▶ [Aim of the task]
For each line below that contains the string "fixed", copy that line.

▶ [Data block]

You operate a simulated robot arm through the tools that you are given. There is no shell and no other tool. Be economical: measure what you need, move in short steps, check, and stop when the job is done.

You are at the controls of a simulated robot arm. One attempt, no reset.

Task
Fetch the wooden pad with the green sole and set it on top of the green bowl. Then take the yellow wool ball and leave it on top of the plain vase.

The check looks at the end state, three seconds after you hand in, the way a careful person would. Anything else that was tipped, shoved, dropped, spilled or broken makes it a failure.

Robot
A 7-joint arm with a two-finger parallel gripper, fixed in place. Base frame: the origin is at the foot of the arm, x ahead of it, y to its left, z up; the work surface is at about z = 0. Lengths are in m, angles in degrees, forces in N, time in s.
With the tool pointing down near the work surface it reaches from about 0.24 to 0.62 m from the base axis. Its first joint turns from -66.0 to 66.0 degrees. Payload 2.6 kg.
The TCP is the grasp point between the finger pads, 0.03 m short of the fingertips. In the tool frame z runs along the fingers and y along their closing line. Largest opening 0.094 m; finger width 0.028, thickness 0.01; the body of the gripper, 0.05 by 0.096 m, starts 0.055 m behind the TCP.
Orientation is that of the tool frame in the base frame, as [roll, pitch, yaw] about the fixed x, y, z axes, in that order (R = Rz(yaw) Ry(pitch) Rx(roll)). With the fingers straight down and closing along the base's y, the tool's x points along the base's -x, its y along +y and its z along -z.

▶ [Full output]
A 7-joint arm with a two-finger parallel gripper, fixed in place. Base frame: the origin is at the foot of the arm, x ahead of it, y to its left, z up; the work surface is at about z = 0. Lengths are in m, angles in degrees, forces in N, time in s.
Orientation is that of the tool frame in the base frame, as [roll, pitch, yaw] about the fixed x, y, z axes, in that order (R = Rz(yaw) Ry(pitch) Rx(roll)). With the fingers straight down and closing along the base's y, the tool's x points along the base's -x, its y along +y and its z along -z.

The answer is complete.